** INSTRUCTION **
Repeat every line below exactly, word for word.

** DATA SHOWN **
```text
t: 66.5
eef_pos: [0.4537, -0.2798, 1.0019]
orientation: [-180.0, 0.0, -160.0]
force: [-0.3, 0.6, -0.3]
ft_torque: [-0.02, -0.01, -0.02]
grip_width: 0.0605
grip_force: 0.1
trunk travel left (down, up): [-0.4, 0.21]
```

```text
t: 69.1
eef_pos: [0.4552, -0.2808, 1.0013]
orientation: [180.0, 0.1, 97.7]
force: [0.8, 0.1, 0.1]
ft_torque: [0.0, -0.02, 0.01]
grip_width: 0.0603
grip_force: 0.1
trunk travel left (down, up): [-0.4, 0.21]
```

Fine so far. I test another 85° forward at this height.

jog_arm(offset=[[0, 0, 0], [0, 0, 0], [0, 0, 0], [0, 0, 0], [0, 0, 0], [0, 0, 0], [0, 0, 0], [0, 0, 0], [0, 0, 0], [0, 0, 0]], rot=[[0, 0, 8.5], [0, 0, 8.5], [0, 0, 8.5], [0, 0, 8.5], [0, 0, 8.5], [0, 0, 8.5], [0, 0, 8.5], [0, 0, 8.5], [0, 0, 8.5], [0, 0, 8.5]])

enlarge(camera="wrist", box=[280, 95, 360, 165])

** EXERCISE OUTPUT **
```text
t: 66.5
eef_pos: [0.4537, -0.2798, 1.0019]
orientation: [-180.0, 0.0, -160.0]
force: [-0.3, 0.6, -0.3]
ft_torque: [-0.02, -0.01, -0.02]
grip_width: 0.0605
grip_force: 0.1
trunk travel left (down, up): [-0.4, 0.21]
```

```text
t: 69.1
eef_pos: [0.4552, -0.2808, 1.0013]
orientation: [180.0, 0.1, 97.7]
force: [0.8, 0.1, 0.1]
ft_torque: [0.0, -0.02, 0.01]
grip_width: 0.0603
grip_force: 0.1
trunk travel left (down, up): [-0.4, 0.21]
```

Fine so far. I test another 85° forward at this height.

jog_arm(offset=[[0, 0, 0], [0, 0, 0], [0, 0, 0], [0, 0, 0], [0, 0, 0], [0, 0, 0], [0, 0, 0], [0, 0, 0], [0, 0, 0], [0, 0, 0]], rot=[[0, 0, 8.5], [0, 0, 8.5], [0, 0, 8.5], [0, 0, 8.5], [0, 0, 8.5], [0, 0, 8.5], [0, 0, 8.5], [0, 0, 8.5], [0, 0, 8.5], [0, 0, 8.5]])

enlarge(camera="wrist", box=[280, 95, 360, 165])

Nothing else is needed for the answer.